• GOAL: Quote each record exactly, please, leaving none out.

• SUPPLIED DATA:
"""

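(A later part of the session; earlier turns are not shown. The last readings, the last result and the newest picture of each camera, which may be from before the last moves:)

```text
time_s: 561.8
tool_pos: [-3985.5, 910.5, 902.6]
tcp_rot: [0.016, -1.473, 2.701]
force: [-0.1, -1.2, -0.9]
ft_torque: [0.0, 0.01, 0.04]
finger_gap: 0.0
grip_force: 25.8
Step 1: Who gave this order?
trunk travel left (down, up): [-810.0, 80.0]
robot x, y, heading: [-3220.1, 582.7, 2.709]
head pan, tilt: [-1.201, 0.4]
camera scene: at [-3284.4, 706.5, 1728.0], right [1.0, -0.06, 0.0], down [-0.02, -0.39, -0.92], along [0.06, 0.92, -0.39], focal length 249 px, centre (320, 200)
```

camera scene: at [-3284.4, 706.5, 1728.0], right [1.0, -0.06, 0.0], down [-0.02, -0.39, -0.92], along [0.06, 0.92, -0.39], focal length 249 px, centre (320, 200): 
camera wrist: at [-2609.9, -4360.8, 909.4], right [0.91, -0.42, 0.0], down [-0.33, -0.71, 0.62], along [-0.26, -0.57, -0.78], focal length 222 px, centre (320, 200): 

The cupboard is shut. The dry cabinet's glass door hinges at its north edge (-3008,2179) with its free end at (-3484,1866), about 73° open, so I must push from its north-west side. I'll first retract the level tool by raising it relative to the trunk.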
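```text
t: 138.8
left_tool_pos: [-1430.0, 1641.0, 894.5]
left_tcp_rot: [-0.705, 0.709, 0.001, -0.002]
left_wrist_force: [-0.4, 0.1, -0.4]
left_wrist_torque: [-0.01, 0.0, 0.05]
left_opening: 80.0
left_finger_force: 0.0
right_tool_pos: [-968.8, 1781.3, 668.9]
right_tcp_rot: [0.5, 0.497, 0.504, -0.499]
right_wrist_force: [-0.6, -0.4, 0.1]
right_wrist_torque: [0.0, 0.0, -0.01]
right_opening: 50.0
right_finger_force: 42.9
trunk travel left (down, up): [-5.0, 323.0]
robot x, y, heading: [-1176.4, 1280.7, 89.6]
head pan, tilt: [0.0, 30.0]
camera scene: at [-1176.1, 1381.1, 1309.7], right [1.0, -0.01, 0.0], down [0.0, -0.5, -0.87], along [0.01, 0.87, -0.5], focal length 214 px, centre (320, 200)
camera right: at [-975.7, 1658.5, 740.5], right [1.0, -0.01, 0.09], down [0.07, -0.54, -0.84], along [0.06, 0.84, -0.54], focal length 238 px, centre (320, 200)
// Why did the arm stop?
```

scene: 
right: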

"""

• RESULT FOR THIS TASK:
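(A later part of the session; earlier turns are not shown. The last readings, the last result and the newest picture of each camera, which may be from before the last moves:)

```text
time_s: 561.8
tool_pos: [-3985.5, 910.5, 902.6]
tcp_rot: [0.016, -1.473, 2.701]
force: [-0.1, -1.2, -0.9]
ft_torque: [0.0, 0.01, 0.04]
finger_gap: 0.0
grip_force: 25.8
Step 1: Who gave this order?
trunk travel left (down, up): [-810.0, 80.0]
robot x, y, heading: [-3220.1, 582.7, 2.709]
head pan, tilt: [-1.201, 0.4]
camera scene: at [-3284.4, 706.5, 1728.0], right [1.0, -0.06, 0.0], down [-0.02, -0.39, -0.92], along [0.06, 0.92, -0.39], focal length 249 px, centre (320, 200)
```

camera scene: at [-3284.4, 706.5, 1728.0], right [1.0, -0.06, 0.0], down [-0.02, -0.39, -0.92], along [0.06, 0.92, -0.39], focal length 249 px, centre (320, 200): 
camera wrist: at [-2609.9, -4360.8, 909.4], right [0.91, -0.42, 0.0], down [-0.33, -0.71, 0.62], along [-0.26, -0.57, -0.78], focal length 222 px, centre (320, 200): 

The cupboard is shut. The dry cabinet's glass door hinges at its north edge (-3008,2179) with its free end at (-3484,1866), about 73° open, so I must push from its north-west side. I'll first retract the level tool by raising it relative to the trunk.
```text
t: 138.8
left_tool_pos: [-1430.0, 1641.0, 894.5]
left_tcp_rot: [-0.705, 0.709, 0.001, -0.002]
left_wrist_force: [-0.4, 0.1, -0.4]
left_wrist_torque: [-0.01, 0.0, 0.05]
left_opening: 80.0
left_finger_force: 0.0
right_tool_pos: [-968.8, 1781.3, 668.9]
right_tcp_rot: [0.5, 0.497, 0.504, -0.499]
right_wrist_force: [-0.6, -0.4, 0.1]
right_wrist_torque: [0.0, 0.0, -0.01]
right_opening: 50.0
right_finger_force: 42.9
trunk travel left (down, up): [-5.0, 323.0]
robot x, y, heading: [-1176.4, 1280.7, 89.6]
head pan, tilt: [0.0, 30.0]
camera scene: at [-1176.1, 1381.1, 1309.7], right [1.0, -0.01, 0.0], down [0.0, -0.5, -0.87], along [0.01, 0.87, -0.5], focal length 214 px, centre (320, 200)
camera right: at [-975.7, 1658.5, 740.5], right [1.0, -0.01, 0.09], down [0.07, -0.54, -0.84], along [0.06, 0.84, -0.54], focal length 238 px, centre (320, 200)
// Why did the arm stop?
```

scene: 
right: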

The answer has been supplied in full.